**Given data**
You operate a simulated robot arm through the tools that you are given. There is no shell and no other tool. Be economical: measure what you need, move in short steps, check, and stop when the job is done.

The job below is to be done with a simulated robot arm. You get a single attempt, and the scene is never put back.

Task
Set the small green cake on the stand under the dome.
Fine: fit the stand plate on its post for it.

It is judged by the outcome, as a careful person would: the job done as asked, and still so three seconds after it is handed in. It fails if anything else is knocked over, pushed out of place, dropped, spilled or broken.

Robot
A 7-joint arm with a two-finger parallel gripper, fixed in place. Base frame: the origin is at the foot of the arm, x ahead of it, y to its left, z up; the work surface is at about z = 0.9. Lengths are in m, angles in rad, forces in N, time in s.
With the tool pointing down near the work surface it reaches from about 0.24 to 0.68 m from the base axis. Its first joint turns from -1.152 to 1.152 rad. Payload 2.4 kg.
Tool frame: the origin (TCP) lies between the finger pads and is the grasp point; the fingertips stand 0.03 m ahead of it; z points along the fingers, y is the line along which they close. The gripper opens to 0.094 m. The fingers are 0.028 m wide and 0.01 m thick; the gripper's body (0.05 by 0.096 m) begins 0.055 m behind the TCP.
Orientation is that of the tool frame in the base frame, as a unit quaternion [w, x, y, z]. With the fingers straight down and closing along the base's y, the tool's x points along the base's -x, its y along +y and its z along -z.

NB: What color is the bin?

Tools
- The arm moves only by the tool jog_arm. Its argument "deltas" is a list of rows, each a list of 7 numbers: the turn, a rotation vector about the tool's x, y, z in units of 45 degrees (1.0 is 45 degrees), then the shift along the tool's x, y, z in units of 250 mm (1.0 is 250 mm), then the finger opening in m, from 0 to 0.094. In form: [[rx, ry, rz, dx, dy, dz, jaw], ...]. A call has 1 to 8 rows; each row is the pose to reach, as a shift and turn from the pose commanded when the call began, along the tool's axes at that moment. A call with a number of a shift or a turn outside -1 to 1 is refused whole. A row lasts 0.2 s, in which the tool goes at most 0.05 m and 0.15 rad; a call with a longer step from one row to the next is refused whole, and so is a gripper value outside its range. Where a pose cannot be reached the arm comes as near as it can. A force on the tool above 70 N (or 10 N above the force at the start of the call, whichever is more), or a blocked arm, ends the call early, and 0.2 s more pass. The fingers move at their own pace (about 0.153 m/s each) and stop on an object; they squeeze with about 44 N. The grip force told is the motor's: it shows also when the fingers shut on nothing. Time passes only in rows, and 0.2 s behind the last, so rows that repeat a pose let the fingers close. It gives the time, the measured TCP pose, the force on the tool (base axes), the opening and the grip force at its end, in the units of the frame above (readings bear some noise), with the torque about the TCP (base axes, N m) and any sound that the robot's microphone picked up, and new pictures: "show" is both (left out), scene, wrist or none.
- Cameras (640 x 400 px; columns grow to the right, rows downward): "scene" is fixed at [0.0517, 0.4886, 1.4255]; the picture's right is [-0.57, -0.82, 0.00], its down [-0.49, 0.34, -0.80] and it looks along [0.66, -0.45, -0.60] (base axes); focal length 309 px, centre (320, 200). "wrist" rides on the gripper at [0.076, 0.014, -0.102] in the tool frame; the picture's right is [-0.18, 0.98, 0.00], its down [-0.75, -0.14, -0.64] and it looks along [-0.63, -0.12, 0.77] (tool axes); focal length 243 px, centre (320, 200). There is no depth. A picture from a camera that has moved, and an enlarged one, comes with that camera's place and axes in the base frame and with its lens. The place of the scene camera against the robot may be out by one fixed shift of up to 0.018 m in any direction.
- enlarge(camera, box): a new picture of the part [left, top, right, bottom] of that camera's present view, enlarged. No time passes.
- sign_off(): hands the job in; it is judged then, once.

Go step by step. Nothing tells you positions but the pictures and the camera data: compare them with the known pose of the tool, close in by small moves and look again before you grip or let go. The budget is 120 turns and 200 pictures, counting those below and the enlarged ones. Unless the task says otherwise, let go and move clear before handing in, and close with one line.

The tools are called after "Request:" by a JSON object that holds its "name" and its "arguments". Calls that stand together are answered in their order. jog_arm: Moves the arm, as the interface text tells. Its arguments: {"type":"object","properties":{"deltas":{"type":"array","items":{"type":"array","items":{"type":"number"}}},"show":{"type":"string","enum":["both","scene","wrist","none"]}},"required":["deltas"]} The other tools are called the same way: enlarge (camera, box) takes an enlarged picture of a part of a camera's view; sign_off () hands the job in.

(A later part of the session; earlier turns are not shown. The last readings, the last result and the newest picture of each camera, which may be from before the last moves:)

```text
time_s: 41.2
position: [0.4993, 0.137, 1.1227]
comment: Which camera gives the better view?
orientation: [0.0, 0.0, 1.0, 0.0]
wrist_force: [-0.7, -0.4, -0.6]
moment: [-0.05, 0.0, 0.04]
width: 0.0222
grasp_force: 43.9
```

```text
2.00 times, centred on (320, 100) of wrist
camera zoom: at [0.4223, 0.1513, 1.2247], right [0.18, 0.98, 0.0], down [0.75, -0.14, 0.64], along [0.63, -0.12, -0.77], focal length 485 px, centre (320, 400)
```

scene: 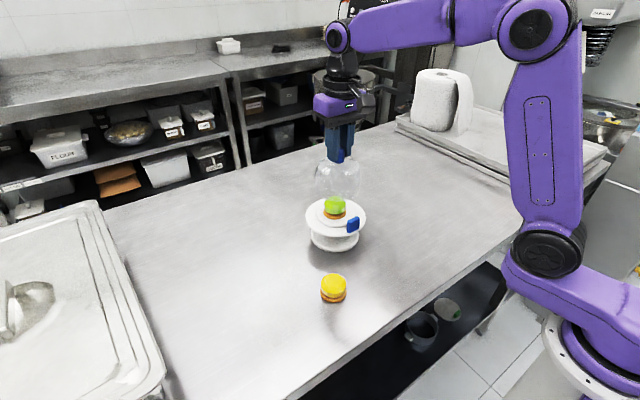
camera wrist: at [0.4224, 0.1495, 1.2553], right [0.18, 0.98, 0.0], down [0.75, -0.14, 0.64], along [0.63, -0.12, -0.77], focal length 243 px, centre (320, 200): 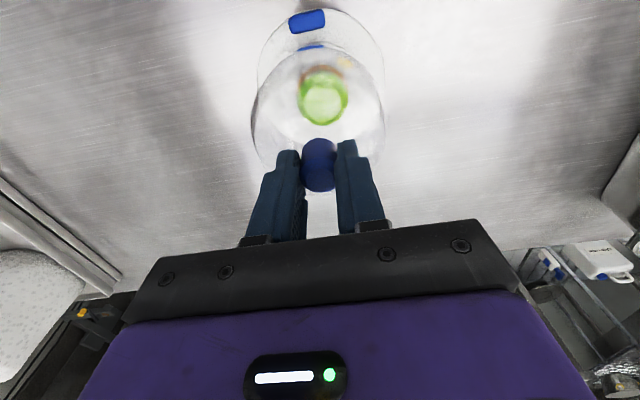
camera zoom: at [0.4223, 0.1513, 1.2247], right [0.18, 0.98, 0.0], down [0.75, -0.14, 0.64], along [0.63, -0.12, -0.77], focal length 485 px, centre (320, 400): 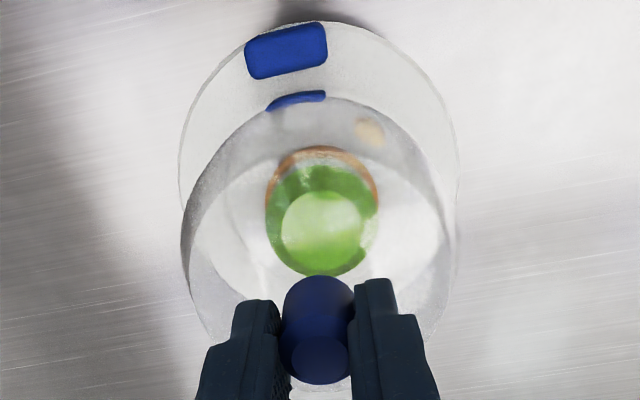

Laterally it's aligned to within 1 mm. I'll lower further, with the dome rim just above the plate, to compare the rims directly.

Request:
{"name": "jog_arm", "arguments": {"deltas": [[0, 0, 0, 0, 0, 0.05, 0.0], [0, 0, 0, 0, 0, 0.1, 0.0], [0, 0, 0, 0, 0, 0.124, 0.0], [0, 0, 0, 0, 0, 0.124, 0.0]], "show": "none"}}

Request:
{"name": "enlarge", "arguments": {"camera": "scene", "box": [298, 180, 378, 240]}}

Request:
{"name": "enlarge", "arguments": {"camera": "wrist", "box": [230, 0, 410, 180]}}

**Exercise**
Please write out the material word for word from its first line through the line holding "Fine: fit the stand plate on its post for it.", including both, and no line past it.

**Final result**
You operate a simulated robot arm through the tools that you are given. There is no shell and no other tool. Be economical: measure what you need, move in short steps, check, and stop when the job is done.

The job below is to be done with a simulated robot arm. You get a single attempt, and the scene is never put back.

Task
Set the small green cake on the stand under the dome.
Fine: fit the stand plate on its post for it.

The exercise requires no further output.